Authorities braced for a potential catastrophe if Ike made a direct hit on Houston, the nation's fourth-largest city, with 2.2 million inhabitants. The city's compact downtown is a clutch of vulnerable, glass-encased skyscrapers that house some of the world's largest energy companies.
The storm, which is 600 miles across, threatened to inundate more than 100,000 homes, cut power to as many as 7.8 million people, and disrupt 40 drinking-water and wastewater-treatment facilities.
About 1.2 million people evacuated coastal communities in the last few days, but tens of thousands ignored calls to leave. Officials said about 90,000 people in three counties alone decided to ride out the storm.
As wind-whipped flood waters began crashing into coastal homes yesterday, many changed their minds. Galveston fire crews rescued more than 300 people who were walking through flooded streets, clutching clothes and other belongings as they tried to wade to safety.
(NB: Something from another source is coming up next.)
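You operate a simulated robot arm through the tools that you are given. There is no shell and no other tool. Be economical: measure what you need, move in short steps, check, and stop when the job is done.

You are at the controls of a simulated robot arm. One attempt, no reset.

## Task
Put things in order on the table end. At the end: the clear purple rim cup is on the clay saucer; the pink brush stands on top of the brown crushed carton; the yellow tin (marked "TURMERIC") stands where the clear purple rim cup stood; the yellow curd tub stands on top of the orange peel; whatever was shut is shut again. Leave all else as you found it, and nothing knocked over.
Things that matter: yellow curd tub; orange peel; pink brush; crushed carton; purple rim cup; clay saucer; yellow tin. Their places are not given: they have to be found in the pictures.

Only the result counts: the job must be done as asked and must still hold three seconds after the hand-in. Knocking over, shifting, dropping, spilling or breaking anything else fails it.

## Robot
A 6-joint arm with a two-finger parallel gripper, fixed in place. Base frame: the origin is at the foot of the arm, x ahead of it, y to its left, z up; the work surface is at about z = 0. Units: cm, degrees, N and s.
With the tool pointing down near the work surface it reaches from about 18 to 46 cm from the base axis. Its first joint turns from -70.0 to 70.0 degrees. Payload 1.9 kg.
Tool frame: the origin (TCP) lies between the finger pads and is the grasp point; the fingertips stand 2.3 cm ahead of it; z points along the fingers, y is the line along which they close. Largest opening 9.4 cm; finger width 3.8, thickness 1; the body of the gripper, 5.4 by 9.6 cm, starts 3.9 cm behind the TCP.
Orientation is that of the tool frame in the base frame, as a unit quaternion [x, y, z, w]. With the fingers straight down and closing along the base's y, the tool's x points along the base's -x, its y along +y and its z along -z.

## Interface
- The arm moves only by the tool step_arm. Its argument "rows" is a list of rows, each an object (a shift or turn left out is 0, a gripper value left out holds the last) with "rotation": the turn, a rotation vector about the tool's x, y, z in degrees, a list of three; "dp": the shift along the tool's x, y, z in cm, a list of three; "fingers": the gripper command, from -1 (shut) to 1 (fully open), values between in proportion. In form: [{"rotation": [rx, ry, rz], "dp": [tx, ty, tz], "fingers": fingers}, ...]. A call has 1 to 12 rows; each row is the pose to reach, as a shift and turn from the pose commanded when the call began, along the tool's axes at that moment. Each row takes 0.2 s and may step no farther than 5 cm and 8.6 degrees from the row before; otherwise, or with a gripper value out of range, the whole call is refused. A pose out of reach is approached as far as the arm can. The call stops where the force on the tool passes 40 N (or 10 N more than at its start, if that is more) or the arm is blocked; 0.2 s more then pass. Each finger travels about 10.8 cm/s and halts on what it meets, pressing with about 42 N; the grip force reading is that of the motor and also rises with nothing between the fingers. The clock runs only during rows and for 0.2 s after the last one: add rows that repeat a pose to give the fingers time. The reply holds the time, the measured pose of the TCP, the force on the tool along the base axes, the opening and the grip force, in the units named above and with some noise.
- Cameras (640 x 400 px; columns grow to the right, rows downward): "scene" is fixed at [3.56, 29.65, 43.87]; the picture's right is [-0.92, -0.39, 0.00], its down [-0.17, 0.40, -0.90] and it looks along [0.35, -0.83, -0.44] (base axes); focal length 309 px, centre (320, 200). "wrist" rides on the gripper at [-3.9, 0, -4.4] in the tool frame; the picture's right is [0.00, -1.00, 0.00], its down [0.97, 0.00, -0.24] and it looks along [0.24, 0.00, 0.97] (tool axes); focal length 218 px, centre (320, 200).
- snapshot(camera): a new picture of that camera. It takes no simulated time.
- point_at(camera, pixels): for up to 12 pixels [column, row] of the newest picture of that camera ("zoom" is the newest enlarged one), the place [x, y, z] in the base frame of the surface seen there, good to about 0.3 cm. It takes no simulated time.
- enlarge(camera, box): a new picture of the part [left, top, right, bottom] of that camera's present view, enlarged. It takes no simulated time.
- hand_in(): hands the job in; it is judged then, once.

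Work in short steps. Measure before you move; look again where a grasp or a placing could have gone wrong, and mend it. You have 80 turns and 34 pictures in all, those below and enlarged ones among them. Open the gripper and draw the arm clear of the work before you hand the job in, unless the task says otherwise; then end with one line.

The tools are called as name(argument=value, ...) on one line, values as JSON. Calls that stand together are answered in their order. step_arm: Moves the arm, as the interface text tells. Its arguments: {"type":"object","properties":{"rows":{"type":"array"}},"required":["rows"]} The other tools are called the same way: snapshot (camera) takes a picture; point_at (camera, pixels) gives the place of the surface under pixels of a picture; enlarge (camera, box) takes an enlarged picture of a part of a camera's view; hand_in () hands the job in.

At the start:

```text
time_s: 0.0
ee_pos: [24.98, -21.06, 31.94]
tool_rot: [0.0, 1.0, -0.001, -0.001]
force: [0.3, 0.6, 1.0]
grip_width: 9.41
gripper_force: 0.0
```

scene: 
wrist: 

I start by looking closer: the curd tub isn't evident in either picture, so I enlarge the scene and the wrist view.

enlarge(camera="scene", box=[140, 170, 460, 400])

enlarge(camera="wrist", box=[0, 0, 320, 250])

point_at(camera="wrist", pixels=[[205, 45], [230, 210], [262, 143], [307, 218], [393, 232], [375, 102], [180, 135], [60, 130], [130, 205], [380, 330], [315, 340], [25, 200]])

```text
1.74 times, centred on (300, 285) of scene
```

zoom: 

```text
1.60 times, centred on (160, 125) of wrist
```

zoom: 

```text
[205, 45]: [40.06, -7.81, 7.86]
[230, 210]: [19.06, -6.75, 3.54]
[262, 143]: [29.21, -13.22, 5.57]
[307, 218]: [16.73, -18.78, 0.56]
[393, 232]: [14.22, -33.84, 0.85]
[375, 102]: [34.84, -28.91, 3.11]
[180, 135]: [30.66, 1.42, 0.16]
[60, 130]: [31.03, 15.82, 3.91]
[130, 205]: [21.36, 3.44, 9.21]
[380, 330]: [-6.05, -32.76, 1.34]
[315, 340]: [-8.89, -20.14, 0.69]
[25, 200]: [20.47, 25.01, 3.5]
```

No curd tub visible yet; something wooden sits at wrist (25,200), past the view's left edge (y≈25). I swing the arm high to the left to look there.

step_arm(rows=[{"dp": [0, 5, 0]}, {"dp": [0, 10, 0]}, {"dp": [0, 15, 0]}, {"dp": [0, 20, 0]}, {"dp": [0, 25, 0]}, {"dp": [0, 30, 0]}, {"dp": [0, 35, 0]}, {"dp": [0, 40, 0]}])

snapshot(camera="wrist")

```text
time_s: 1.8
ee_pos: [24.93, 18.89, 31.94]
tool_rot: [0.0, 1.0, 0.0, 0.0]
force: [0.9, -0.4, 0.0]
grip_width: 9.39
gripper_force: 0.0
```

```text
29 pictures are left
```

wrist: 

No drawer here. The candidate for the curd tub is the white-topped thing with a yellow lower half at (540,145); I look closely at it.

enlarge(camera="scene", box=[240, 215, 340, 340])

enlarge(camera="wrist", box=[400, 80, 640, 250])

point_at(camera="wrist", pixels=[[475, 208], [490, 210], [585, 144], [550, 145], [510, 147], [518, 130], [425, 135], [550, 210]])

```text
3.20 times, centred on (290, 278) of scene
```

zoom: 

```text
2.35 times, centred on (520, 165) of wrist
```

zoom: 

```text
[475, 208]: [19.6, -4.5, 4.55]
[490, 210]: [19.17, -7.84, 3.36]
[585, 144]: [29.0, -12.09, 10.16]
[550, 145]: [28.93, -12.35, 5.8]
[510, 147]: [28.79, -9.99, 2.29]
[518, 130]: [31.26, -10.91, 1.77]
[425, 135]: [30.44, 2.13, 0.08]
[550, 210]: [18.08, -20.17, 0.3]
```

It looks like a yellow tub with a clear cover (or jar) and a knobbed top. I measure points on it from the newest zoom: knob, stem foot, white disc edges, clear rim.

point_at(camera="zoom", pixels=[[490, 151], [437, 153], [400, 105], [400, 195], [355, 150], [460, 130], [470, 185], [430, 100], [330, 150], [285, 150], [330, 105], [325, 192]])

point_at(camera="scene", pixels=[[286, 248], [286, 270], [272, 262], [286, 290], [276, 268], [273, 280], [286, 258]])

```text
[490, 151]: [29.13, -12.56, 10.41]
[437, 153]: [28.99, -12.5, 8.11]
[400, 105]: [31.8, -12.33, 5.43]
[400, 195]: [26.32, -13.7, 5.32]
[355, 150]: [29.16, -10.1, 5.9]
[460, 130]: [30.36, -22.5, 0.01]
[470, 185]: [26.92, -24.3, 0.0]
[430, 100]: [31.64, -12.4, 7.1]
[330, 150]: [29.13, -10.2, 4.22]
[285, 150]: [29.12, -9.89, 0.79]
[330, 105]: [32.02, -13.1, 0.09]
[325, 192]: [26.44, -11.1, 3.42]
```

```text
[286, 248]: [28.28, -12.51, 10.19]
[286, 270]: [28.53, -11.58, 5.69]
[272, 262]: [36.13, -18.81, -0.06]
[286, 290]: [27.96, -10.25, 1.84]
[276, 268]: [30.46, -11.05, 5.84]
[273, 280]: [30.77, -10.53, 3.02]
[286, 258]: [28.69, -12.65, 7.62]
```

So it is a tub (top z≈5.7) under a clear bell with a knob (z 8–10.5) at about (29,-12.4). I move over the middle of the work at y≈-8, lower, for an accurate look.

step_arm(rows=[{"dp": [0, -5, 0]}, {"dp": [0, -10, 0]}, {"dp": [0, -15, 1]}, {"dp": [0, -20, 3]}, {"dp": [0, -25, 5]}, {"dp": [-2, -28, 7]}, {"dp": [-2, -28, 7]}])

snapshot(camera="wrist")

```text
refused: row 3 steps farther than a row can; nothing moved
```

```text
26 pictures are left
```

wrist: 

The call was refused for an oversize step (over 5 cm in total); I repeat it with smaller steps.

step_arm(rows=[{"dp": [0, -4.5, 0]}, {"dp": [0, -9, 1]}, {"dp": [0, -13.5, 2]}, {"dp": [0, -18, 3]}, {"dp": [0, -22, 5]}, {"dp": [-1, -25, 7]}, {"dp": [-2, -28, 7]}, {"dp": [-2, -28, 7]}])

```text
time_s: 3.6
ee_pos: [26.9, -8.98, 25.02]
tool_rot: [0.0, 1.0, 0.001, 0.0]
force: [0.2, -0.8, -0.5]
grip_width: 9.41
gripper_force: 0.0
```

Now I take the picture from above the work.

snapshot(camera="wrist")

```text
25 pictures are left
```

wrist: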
The National Hurricane Center said Ike was close to a Category 3 storm last night as it moved toward the Texas Coast. The storm's center was about 50 miles southeast of Galveston and moving at about 12 miles per hour. The eye is expected to made landfall early today.
The storm was sending towering waves to the Texas coast last night, and meteorologists expect a storm surge as high as 20 feet near where it comes ashore.
"It's a worst-case scenario for us," said Governor Rick Perry of Texas. "It's a tsunami, is what you're looking at." He said the storm is predicted to send waves rushing into the Houston Ship Channel and into Port Arthur, 90 miles to the east.
"My biggest concern is going to be the recovery after a storm of this size," Perry said in a television interview.
In Galveston, the island city close to where the eye of the colossal storm is expected to hit, about 40 percent of the 57,000 residents have stayed, City Manager Steven LeBlanc said.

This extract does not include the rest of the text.